[Task statement] Restrict the output to the lines below starting at the one that contains "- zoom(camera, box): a" and ending at the one that contains "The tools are", and restate them word for word, both ends included. Use a numbered list and skip empty lines.

....

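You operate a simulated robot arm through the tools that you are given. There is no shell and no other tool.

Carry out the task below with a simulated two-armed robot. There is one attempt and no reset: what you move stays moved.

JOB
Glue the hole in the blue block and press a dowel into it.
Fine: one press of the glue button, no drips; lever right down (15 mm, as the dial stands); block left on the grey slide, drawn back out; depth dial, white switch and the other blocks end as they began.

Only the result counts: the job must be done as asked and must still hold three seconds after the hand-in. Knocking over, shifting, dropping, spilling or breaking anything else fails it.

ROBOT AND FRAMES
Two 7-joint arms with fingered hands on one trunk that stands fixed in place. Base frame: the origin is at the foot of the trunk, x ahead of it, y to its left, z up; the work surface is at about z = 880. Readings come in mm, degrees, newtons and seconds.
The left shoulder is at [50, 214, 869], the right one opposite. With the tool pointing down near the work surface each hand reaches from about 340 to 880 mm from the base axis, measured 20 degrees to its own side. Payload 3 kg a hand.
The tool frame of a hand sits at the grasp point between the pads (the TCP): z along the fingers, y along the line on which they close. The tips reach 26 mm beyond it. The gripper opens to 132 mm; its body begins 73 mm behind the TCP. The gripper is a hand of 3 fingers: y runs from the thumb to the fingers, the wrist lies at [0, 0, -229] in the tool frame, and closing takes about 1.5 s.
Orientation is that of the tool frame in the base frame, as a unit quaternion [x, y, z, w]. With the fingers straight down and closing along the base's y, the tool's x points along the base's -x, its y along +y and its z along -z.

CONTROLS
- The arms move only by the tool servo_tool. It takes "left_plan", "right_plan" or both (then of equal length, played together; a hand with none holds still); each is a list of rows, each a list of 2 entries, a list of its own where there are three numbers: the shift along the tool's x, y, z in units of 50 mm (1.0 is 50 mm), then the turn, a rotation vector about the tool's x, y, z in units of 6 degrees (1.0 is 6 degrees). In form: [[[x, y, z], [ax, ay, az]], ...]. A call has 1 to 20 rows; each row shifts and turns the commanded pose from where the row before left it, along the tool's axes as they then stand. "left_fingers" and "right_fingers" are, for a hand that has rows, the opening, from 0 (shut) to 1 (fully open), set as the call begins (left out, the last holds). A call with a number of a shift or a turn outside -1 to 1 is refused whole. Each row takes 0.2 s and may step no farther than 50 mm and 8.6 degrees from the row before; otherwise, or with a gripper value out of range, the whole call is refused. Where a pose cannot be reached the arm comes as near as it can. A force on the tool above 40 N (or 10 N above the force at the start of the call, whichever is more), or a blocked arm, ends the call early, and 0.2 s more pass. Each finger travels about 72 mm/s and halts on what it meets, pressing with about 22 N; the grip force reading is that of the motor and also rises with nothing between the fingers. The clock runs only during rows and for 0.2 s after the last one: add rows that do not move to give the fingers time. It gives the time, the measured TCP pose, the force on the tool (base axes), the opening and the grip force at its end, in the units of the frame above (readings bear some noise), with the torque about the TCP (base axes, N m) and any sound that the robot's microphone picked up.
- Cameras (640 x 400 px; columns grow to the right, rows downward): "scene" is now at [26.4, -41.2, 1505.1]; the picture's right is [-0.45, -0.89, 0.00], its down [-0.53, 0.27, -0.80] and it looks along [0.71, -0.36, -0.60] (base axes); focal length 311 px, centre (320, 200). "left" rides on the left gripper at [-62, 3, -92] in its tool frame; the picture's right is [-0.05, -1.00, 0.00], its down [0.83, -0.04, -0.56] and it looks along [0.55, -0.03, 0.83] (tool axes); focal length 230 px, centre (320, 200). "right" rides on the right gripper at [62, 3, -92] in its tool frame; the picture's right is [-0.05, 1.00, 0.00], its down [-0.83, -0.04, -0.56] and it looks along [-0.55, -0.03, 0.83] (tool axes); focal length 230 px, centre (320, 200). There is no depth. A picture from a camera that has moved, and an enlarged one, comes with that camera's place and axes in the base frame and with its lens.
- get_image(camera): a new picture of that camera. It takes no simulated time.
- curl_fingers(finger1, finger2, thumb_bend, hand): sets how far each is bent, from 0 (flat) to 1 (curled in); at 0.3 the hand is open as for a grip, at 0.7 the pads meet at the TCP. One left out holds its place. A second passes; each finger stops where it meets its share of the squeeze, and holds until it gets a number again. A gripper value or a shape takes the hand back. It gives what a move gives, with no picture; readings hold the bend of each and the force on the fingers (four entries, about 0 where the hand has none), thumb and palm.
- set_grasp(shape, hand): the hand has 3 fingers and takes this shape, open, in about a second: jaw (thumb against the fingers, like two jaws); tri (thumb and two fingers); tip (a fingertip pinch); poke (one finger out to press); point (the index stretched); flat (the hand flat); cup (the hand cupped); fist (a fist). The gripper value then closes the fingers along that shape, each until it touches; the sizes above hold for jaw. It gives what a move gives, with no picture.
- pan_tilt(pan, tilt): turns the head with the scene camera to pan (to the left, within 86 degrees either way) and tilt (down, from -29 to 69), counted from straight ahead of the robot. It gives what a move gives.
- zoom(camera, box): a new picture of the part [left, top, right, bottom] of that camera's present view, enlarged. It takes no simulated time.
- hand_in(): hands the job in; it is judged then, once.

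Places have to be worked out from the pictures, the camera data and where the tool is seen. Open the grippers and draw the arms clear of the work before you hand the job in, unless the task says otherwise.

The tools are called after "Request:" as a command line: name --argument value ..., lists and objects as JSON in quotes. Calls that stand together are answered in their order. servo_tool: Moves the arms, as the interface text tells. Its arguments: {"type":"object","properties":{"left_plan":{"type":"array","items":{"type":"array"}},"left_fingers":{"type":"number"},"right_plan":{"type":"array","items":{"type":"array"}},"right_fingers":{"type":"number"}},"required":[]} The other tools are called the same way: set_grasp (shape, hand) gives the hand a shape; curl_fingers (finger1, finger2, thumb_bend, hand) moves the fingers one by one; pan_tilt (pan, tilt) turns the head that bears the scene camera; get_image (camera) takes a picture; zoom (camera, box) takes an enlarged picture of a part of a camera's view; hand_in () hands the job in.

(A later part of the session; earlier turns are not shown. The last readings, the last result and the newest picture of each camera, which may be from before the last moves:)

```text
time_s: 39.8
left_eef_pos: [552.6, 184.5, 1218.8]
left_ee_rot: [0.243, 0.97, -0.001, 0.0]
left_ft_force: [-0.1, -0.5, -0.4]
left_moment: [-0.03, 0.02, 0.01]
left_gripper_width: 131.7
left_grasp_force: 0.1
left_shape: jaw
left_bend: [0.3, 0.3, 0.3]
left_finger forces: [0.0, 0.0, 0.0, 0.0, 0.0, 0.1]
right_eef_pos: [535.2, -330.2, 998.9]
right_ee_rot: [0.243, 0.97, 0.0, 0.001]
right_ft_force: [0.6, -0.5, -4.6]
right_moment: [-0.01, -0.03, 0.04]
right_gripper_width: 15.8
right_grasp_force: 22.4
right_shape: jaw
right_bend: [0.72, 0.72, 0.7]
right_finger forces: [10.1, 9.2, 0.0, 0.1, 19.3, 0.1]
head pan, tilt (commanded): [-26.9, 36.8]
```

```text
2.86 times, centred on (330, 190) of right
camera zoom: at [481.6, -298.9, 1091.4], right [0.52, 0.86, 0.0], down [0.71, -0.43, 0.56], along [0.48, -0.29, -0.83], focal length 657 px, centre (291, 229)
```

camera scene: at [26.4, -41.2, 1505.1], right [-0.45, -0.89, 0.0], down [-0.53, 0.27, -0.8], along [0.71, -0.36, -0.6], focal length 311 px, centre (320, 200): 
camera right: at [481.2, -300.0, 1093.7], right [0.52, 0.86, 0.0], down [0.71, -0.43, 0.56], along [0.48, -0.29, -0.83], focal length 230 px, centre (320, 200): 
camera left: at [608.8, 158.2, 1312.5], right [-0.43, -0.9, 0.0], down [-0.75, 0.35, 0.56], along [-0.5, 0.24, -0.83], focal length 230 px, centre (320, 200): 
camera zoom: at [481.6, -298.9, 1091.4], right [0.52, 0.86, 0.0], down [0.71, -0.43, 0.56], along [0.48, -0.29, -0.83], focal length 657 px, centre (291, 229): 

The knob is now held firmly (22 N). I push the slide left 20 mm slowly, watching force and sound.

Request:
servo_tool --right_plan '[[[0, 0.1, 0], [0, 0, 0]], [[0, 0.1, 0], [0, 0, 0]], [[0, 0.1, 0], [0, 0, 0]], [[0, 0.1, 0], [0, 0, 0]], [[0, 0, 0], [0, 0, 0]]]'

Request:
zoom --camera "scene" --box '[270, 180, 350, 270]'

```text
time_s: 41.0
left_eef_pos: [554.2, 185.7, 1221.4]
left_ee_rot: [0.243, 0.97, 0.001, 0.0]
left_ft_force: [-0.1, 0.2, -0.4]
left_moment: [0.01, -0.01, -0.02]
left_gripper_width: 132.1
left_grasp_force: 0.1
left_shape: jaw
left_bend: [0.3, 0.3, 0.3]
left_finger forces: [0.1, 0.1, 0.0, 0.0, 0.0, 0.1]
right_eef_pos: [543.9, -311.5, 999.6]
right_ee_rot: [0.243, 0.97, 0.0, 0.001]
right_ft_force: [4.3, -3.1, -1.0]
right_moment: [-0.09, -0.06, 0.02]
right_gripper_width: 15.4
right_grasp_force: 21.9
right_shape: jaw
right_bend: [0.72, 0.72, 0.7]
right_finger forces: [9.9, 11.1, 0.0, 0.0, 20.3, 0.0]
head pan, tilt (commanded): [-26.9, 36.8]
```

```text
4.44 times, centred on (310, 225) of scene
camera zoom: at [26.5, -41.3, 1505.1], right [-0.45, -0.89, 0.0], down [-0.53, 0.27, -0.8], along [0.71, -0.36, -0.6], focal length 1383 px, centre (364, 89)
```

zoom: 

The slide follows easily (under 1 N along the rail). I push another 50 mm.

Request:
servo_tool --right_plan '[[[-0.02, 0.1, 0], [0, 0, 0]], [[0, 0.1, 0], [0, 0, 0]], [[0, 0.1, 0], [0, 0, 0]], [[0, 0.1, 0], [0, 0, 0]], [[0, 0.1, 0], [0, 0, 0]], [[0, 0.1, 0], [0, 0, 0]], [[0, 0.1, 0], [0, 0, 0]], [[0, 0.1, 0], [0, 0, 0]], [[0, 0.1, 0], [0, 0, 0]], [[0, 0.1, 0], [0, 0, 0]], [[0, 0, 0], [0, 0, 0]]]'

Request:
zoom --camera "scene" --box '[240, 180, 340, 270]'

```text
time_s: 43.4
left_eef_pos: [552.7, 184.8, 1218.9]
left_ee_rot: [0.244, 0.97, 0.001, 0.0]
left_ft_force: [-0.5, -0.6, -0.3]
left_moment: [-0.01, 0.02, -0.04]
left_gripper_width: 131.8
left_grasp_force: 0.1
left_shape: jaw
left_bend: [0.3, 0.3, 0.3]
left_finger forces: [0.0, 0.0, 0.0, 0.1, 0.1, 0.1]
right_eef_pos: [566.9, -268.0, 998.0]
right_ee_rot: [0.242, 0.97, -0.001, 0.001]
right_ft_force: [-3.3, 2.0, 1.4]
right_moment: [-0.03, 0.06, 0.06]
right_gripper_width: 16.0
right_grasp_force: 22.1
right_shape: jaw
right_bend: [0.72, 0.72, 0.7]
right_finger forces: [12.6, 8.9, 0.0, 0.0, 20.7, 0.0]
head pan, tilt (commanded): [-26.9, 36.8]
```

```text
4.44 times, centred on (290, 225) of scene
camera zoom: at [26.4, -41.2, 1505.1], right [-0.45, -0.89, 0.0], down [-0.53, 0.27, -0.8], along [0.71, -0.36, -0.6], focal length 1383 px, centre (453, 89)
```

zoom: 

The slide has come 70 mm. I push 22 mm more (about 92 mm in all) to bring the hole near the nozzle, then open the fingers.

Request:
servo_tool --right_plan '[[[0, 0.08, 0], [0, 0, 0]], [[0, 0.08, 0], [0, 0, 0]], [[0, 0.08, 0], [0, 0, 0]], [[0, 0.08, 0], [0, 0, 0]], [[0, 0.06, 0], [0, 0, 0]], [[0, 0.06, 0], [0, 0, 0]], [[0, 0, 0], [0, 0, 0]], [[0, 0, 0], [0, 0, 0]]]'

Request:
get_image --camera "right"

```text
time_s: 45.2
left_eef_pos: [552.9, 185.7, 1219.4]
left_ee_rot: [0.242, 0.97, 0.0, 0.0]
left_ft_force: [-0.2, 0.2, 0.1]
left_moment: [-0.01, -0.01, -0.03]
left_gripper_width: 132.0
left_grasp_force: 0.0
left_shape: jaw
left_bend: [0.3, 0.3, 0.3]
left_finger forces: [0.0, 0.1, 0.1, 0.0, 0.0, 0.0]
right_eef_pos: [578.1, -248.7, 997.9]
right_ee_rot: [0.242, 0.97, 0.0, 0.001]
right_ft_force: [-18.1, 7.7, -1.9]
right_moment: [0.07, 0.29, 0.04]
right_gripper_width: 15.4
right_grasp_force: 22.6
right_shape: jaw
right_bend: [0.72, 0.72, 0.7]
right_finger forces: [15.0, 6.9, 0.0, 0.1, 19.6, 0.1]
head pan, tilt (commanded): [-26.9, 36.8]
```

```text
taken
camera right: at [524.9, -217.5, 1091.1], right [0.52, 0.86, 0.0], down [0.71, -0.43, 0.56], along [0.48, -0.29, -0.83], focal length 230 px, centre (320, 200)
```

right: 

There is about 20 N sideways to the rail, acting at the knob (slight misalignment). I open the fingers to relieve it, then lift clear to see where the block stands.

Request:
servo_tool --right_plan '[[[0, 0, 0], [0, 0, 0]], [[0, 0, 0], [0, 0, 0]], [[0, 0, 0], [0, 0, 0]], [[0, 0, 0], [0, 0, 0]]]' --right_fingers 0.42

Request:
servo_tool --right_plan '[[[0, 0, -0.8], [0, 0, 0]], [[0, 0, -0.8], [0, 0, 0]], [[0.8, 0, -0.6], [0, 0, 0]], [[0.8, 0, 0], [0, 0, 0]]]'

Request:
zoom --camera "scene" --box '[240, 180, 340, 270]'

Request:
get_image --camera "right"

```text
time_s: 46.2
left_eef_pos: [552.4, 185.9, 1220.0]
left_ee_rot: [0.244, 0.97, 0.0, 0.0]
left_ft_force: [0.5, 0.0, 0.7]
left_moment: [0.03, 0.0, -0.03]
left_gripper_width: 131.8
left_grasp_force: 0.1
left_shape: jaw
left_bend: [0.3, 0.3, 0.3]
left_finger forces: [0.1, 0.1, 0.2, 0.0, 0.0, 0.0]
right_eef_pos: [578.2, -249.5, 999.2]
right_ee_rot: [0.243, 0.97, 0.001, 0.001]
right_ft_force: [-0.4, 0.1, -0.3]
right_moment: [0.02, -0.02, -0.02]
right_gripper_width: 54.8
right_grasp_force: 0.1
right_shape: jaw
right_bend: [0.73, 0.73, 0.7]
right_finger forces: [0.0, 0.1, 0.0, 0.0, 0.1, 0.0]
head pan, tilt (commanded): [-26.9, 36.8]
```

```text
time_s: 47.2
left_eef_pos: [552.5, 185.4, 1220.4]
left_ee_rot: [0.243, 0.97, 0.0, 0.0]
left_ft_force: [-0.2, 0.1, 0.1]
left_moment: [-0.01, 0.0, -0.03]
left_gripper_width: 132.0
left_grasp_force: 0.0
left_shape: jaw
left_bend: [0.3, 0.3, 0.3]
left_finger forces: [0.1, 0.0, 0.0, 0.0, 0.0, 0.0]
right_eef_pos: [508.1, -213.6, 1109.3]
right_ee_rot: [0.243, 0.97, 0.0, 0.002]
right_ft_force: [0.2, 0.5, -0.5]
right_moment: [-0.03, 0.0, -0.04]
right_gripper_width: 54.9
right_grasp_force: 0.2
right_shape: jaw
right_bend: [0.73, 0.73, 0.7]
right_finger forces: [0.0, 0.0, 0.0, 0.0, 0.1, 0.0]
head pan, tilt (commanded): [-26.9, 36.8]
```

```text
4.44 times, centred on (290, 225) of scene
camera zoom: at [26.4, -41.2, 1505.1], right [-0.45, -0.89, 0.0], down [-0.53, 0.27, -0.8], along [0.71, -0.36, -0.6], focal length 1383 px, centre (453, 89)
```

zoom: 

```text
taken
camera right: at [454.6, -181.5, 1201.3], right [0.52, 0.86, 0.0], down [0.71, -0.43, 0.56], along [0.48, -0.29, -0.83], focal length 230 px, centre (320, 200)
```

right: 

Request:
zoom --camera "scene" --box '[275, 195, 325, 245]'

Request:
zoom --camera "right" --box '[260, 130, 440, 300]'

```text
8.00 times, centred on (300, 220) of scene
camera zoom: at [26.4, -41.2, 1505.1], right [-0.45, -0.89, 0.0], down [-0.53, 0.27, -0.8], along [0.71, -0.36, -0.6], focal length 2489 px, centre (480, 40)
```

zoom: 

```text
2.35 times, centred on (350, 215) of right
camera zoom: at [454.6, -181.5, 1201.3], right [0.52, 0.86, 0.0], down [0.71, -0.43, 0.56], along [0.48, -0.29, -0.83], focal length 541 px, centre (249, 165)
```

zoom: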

....

[Answer for the task]
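1. - zoom(camera, box): a new picture of the part [left, top, right, bottom] of that camera's present view, enlarged. It takes no simulated time.
2. - hand_in(): hands the job in; it is judged then, once.
3. Places have to be worked out from the pictures, the camera data and where the tool is seen. Open the grippers and draw the arms clear of the work before you hand the job in, unless the task says otherwise.
4. The tools are called after "Request:" as a command line: name --argument value ..., lists and objects as JSON in quotes. Calls that stand together are answered in their order. servo_tool: Moves the arms, as the interface text tells. Its arguments: {"type":"object","properties":{"left_plan":{"type":"array","items":{"type":"array"}},"left_fingers":{"type":"number"},"right_plan":{"type":"array","items":{"type":"array"}},"right_fingers":{"type":"number"}},"required":[]} The other tools are called the same way: set_grasp (shape, hand) gives the hand a shape; curl_fingers (finger1, finger2, thumb_bend, hand) moves the fingers one by one; pan_tilt (pan, tilt) turns the head that bears the scene camera; get_image (camera) takes a picture; zoom (camera, box) takes an enlarged picture of a part of a camera's view; hand_in () hands the job in.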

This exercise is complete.